Retype, exactly as written, every line from the one containing "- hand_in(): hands" down to the one containing "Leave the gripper", including both, and nothing else.

### Data for this task ###

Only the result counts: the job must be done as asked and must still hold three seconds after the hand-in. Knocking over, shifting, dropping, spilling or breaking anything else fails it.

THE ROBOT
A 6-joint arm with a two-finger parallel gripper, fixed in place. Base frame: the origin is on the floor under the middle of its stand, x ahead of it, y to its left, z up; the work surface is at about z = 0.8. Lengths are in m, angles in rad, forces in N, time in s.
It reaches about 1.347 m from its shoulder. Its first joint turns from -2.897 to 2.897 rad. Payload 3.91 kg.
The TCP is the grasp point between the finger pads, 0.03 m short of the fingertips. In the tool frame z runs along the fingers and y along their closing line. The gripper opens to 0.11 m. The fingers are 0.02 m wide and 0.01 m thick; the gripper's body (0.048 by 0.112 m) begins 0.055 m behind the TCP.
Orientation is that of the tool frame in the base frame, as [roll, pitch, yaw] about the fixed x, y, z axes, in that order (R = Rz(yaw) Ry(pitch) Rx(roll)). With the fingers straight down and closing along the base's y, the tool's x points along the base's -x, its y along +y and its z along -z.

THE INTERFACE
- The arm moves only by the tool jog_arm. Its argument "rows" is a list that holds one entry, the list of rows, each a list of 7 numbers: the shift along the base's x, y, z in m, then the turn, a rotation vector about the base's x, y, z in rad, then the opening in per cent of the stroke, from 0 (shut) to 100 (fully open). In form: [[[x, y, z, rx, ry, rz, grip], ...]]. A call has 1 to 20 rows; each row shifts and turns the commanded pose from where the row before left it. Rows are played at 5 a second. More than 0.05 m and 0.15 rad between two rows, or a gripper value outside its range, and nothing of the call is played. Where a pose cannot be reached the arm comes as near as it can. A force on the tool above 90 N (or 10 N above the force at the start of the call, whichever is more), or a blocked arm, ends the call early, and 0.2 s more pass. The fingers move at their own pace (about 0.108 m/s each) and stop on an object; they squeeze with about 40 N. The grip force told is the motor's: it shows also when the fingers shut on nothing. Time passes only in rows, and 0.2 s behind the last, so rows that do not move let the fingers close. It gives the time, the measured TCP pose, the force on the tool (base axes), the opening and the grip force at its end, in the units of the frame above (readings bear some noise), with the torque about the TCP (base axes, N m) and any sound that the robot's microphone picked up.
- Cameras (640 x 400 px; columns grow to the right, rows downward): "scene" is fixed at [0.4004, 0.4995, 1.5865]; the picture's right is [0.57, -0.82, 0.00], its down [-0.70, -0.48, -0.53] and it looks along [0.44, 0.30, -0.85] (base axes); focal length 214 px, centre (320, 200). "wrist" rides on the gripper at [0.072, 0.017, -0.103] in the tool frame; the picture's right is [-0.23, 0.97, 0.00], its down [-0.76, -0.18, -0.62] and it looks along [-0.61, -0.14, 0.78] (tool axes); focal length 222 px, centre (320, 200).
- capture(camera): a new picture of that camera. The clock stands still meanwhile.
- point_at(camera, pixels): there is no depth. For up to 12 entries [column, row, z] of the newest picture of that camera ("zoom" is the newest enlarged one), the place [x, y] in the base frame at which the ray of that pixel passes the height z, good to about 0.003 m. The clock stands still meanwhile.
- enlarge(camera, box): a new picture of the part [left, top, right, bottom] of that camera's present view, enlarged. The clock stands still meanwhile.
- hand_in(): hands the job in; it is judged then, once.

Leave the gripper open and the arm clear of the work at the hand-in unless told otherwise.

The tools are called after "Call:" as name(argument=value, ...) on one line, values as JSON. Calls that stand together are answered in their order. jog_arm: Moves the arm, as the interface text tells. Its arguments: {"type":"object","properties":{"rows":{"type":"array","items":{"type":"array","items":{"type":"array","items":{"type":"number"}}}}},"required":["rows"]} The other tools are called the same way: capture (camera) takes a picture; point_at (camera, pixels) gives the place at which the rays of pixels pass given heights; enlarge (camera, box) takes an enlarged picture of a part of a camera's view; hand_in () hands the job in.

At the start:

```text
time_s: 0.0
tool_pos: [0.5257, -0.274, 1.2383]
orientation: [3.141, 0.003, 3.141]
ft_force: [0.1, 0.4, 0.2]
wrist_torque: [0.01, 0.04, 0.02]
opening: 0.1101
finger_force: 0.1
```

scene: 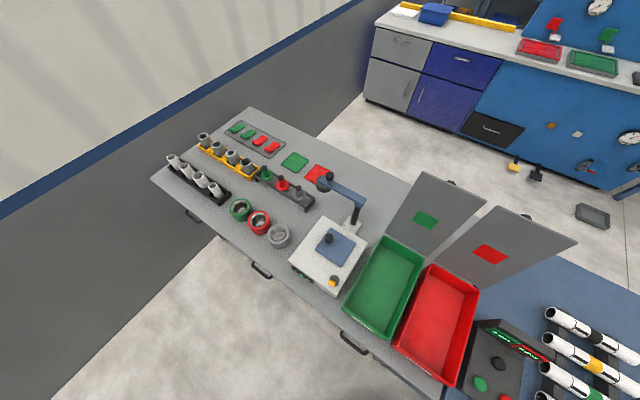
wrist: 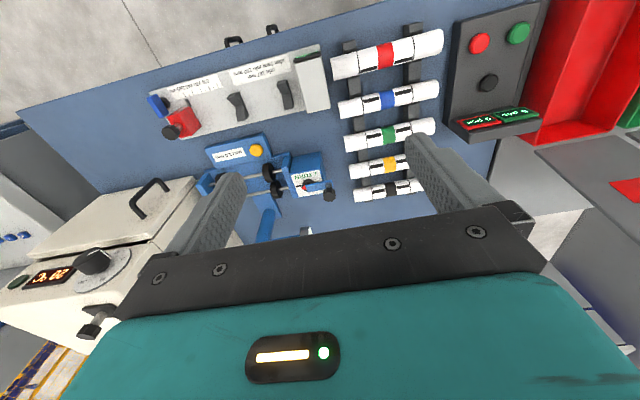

###
### Data for this task ###

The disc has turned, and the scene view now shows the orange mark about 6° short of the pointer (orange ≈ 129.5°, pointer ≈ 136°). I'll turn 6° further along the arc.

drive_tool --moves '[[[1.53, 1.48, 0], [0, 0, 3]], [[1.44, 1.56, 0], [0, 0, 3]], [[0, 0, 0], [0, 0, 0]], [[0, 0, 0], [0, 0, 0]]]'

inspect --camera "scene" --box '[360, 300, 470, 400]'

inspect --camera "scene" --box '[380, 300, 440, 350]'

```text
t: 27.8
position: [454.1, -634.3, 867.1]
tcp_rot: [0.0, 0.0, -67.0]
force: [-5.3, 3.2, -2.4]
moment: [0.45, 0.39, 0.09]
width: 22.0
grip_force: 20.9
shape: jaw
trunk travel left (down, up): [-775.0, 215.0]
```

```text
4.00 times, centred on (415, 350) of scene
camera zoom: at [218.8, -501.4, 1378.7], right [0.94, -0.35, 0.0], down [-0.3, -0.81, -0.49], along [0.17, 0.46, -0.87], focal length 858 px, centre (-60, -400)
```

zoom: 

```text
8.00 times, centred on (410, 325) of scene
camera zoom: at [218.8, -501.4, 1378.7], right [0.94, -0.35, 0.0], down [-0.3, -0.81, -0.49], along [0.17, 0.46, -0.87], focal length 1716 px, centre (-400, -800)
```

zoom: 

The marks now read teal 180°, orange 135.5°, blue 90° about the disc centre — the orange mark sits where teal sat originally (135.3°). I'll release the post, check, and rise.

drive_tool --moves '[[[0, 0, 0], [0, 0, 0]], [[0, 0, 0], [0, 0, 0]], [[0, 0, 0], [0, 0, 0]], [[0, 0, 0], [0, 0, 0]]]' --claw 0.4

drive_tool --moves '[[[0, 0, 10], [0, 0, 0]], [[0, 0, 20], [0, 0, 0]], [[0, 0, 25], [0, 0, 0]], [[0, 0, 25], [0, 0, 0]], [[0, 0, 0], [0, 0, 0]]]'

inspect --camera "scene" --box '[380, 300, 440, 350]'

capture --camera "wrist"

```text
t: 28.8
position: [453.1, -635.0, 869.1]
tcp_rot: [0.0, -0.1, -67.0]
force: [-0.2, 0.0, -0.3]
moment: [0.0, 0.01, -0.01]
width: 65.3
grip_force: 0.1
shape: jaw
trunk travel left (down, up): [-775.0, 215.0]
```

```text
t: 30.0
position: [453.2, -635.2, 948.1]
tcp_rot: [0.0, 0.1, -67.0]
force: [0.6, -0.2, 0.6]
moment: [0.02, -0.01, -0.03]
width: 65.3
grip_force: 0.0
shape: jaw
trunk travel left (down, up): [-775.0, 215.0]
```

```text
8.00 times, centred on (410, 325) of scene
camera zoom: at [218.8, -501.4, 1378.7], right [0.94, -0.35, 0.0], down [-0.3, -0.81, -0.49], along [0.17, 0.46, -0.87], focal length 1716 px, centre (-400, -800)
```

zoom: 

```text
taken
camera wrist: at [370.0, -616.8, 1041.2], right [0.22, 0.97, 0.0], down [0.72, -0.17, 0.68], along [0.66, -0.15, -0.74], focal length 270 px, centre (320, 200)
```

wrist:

###

Response:
- hand_in(): hands the job in; it is judged then, once.

Leave the gripper open and the arm clear of the work at the hand-in unless told otherwise.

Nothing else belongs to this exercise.